08/08/11 12:26:24 PM
by Billy Williams

Fundamentalists and technicians have long been at war over approaches to profiting from the market, but price patterns have been three keys to sizing up stocks for strong profit potential.

Security:   SPX
Position:   Hold

In the trading community, there is a war among traders fought in the realm of ideas instead of guns and bullets, yet each side is just as tenacious for each side. This war is made up of opposing ideas who fiercely claw about, trying to gain a place in your mind for preeminence over how you invest and trade your capital in the market.

Fundamentalists are vocal about how earnings, low debt, revenue growth, competitive advantage, and other tangible factors should be the highlight of any sound investment decision that you or any sane, rational person should make.

Technicians, on the other hand, can be just as shrill about making their own personal views about how price is reflected in the charts, and no amount of profit or sales growth will make you any money unless a stock is in a clearly defined trend. They go on to argue that fundamentals do not move markets, but it is only moving markets that can make you money.

This war of ideas has gone on ever since traders started speculating on tulips in 16th-century Holland as well from under the first buttonwood tree in early colonial America, which went on to become the financial epicenter that is known as modern-day Wall Street.

Both sides have merit, yet there is one inescapable fact -- markets are made up of people and tend to reflect the participants' behavior, which materialize in the form of price patterns. Price patterns are traded almost exclusively by many traders, but many more struggle in trading these patterns because they fail to understand three key factors: the principle of expansion and contraction, mass psychology, and the use of trading volume.

Price patterns form in a stock's price, developing in recognizable shapes during periods of contraction and expansion (Figure 1).

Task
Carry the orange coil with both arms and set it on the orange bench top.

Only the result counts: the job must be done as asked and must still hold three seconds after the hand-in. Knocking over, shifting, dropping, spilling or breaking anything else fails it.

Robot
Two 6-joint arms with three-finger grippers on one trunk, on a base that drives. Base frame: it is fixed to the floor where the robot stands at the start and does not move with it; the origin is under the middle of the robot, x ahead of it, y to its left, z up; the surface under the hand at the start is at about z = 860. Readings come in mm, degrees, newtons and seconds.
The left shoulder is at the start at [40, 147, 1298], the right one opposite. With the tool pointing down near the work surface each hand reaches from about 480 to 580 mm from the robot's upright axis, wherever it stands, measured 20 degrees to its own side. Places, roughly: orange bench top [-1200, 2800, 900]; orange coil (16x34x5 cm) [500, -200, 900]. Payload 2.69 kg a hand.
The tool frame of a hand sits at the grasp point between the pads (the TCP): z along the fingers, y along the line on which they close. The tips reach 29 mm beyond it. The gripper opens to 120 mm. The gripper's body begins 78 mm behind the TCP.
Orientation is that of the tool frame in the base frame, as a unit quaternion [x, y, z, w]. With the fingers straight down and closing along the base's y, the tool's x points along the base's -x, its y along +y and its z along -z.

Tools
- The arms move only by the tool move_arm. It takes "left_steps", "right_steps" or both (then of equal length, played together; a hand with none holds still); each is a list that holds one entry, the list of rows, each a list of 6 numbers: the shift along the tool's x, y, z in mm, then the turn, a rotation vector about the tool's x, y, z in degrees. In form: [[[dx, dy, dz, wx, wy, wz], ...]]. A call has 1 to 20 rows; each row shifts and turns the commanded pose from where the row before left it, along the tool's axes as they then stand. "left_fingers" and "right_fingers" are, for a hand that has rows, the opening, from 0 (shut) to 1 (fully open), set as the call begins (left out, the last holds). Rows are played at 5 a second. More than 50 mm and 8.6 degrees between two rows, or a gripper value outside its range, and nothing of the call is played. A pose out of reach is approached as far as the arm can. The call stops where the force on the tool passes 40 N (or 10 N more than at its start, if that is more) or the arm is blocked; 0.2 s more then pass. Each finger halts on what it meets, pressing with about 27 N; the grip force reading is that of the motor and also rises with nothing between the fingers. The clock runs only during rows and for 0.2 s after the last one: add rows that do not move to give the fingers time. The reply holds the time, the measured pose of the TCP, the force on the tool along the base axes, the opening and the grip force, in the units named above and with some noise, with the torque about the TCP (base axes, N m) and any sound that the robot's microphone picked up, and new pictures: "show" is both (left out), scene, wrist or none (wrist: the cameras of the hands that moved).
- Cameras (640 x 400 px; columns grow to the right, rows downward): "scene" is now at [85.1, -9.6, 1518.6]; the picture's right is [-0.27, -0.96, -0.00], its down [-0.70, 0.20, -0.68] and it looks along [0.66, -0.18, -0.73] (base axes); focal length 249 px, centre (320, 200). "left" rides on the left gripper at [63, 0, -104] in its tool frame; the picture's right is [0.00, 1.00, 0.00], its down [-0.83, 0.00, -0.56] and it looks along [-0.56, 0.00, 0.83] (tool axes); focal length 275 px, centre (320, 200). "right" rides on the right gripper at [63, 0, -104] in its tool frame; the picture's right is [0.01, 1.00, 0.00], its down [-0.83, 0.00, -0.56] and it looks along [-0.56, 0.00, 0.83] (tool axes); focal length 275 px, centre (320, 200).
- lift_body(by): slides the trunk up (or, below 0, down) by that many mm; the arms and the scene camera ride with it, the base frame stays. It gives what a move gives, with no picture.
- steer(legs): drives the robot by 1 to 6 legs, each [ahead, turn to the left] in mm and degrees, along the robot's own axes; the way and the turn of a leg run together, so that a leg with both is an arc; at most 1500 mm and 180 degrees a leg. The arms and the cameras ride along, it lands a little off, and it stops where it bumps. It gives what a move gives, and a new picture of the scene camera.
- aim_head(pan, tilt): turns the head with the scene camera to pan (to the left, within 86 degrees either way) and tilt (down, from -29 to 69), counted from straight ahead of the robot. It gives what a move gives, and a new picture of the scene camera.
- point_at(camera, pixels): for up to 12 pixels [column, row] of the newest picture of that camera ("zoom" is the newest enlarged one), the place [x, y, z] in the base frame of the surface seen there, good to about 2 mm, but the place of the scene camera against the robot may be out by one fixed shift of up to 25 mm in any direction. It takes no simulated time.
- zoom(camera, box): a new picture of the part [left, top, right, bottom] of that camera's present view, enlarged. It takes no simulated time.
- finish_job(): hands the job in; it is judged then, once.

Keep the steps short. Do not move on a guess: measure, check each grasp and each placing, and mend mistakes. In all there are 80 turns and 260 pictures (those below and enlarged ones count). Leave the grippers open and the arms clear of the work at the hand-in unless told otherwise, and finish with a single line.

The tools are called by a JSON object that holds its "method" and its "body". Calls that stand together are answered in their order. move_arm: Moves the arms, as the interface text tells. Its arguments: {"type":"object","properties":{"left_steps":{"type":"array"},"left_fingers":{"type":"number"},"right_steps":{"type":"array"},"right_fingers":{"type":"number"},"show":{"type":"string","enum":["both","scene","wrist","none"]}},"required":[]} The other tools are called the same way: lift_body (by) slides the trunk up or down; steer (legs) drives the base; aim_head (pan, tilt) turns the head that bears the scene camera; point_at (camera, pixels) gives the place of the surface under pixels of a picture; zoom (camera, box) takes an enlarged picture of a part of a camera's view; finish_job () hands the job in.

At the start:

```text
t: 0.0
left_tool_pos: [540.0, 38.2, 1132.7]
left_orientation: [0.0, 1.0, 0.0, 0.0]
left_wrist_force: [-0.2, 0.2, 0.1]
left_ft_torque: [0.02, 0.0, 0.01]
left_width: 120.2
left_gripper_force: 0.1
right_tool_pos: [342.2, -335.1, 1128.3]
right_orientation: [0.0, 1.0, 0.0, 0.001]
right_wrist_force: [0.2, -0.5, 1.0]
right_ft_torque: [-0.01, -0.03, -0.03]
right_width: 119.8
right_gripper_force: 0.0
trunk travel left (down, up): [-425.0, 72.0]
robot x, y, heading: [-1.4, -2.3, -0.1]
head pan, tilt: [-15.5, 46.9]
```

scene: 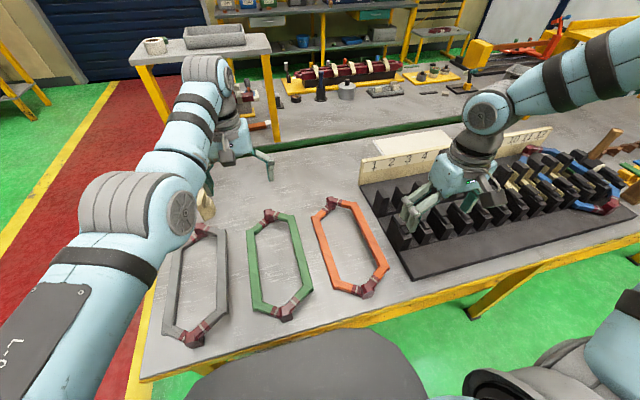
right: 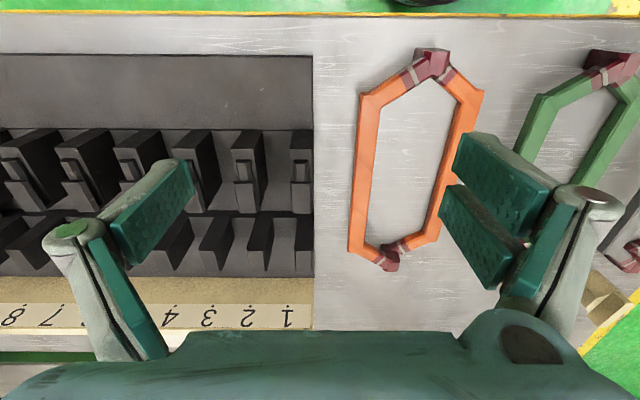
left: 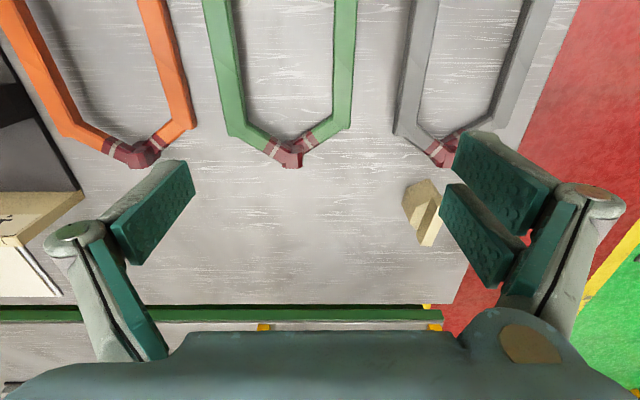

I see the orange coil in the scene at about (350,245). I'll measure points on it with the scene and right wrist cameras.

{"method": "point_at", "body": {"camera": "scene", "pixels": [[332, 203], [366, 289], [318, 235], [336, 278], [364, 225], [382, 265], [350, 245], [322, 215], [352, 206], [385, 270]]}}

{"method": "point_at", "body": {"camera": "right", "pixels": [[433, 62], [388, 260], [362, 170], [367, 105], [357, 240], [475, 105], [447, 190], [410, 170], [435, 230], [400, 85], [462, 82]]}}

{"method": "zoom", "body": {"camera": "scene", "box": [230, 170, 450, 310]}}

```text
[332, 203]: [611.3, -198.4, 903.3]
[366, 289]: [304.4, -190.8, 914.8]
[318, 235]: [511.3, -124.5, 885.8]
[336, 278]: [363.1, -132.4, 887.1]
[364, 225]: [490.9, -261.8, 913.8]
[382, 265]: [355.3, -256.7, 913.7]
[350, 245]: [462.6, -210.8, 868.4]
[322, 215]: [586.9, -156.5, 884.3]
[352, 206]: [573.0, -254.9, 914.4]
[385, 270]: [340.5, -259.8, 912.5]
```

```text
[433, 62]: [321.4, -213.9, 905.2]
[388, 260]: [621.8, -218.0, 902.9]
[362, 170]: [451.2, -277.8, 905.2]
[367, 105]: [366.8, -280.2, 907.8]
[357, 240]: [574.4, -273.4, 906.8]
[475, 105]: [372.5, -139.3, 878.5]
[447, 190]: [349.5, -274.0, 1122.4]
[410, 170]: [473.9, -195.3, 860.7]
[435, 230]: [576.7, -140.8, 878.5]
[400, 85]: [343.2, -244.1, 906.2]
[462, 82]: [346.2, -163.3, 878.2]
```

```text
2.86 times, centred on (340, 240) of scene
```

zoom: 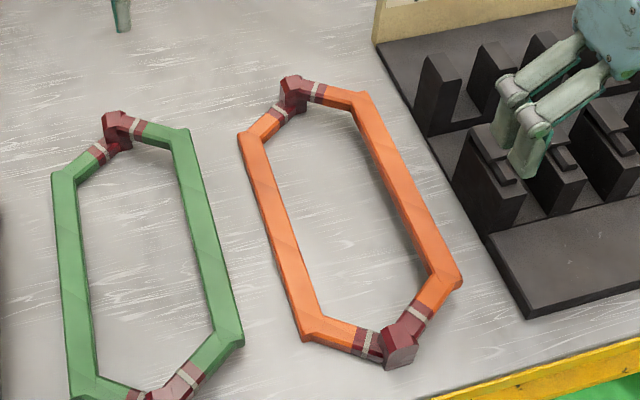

The principle of expansion and contraction states that when a stock or market is in a clearly defined trend making higher highs and higher lows during a bullish trend or lower highs and lower lows during a bearish trend, then it is experiencing a period of price expansion.

FIGURE 1: S&P 500. For the last decade, give or take a couple of years, the SPX has been a prolonged price contraction but still managed to form a double-bottom price pattern even on a long-term time frame. A long-term buy signal is confirmed once price rises up through its old price highs.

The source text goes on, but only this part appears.